To do: Continue the selected passage that opens with "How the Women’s".

begin Data provided

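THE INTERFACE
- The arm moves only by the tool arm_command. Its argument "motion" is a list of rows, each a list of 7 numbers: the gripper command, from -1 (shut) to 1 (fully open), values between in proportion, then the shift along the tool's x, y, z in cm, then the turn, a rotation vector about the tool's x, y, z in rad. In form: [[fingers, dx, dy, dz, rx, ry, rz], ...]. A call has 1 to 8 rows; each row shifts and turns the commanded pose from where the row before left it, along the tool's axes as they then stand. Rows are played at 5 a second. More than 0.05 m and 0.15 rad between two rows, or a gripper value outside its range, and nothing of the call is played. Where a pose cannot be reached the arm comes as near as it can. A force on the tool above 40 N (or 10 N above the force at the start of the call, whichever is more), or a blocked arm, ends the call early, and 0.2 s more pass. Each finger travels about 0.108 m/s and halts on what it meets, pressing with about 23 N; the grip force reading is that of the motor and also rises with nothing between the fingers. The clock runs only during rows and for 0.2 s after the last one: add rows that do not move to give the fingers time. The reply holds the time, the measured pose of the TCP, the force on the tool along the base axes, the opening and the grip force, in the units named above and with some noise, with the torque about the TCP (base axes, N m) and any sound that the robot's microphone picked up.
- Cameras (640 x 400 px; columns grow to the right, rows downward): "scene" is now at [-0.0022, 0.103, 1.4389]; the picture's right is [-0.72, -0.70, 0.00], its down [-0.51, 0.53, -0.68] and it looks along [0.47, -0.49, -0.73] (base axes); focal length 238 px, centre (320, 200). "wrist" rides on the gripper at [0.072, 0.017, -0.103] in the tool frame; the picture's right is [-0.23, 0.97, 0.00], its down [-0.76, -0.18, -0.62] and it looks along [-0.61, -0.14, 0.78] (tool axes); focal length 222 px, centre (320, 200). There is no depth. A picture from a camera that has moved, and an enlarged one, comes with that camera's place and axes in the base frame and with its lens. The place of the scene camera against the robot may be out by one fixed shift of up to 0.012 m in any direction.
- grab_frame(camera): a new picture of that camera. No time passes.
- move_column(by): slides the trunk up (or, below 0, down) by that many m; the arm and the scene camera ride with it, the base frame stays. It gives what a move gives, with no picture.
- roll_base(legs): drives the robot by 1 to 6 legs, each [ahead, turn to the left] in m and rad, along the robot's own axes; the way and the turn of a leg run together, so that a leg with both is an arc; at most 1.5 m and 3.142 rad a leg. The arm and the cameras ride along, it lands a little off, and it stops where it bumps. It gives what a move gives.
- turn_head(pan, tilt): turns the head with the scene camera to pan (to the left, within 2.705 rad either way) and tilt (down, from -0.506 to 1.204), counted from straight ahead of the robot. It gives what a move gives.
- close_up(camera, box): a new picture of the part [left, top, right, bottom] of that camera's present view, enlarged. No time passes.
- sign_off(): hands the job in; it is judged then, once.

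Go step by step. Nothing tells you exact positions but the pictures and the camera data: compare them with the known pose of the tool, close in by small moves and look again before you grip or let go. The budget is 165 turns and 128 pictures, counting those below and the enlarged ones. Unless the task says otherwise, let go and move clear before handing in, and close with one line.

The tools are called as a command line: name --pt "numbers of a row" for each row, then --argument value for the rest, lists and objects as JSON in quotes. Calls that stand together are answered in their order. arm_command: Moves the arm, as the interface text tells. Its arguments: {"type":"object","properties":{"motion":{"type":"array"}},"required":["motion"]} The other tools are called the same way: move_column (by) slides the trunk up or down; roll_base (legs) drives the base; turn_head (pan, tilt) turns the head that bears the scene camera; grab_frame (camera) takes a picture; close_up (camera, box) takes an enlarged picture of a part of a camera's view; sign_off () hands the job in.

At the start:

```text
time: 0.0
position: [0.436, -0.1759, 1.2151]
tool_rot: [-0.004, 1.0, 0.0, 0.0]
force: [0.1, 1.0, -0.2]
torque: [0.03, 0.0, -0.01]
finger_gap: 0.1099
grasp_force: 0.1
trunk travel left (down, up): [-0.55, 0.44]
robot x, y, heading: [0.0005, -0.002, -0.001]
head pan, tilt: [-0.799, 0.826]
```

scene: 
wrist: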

end Data provided
begin Selected passage

How the Women’s World Cup Streaming Boom Creates Internships in Sports Media
Record streaming events around women’s sports have created entry-level openings—learn the student-focused pathway to production, social, and analytics internships.
Hook: Want into sports media but stuck on where to start?
Students, early-career creatives, and lifelong learners often tell us the same thing: there are too many steps between a coursework portfolio and a real sports media job. The recent streaming explosion around women's sports — from record-breaking cricket finals on JioHotstar to packed digital audiences for international soccer tournaments — has changed the playing field. That surge has created a wave of entry-level and internship opportunities across production, social media, content analytics, and remote broadcast operations. This guide maps a practical, student-focused pathway so you can turn streaming demand into a tangible internship and, ultimately, a career.
The big-picture shift in 2025–2026
Why this moment matters: Late 2025 and early 2026 saw streaming platforms post record engagement tied to women's sporting events. For example, India’s merged streaming giant JioStar reported a quarterly revenue surge in early 2026 and publicly highlighted record engagement — JioHotstar averaged hundreds of millions of monthly users and peaked at roughly 99 million digital viewers for a major women's cricket final. Those numbers mean platforms are investing in content creation, live production capacity, social-first packages, and real-time analytics — and they need people to build them.

end Selected passage

Task answer:
Put simply: higher streaming volume = more roles that are perfect for interns and entry-level hires. That includes hands-on production work, social distribution teams that push highlights to millions, and analytics teams that translate viewership spikes into programming decisions.
Top entry-level roles created by the streaming surge
Streaming events scale quickly and require a mix of creative, technical, and analytical labor. Here are the roles most frequently opened up as internships or short-term gigs during major events.
1. Production Assistant (Live & Remote)
- What they do: Camera cueing, log sheets, communication between director and camera operators, basic replay tasks, clipboard and timing duties during live broadcasts.
- Why internships exist: Large-scale streaming needs extra hands for set-up, unit mobility, and shift-based coverage; interns fill those essential roles.
2. Associate/Junior Remote Producer
- What they do: Assemble livestream layouts, manage graphics templates, coordinate remote contributors, and handle cloud-based switching tools.
- Skills to show: Familiarity with cloud production tools, NDI, OBS, and basic scripting for automation (Python, shell).
3. Social Media Coordinator / Highlights Editor
- What they do: Clip highlights, create vertical assets, write captions, schedule posts across TikTok, Instagram, X, and short-form platforms.
- Why demand rose: Platforms monetize short-form highlights heavily — teams need people who can publish within minutes of a key play.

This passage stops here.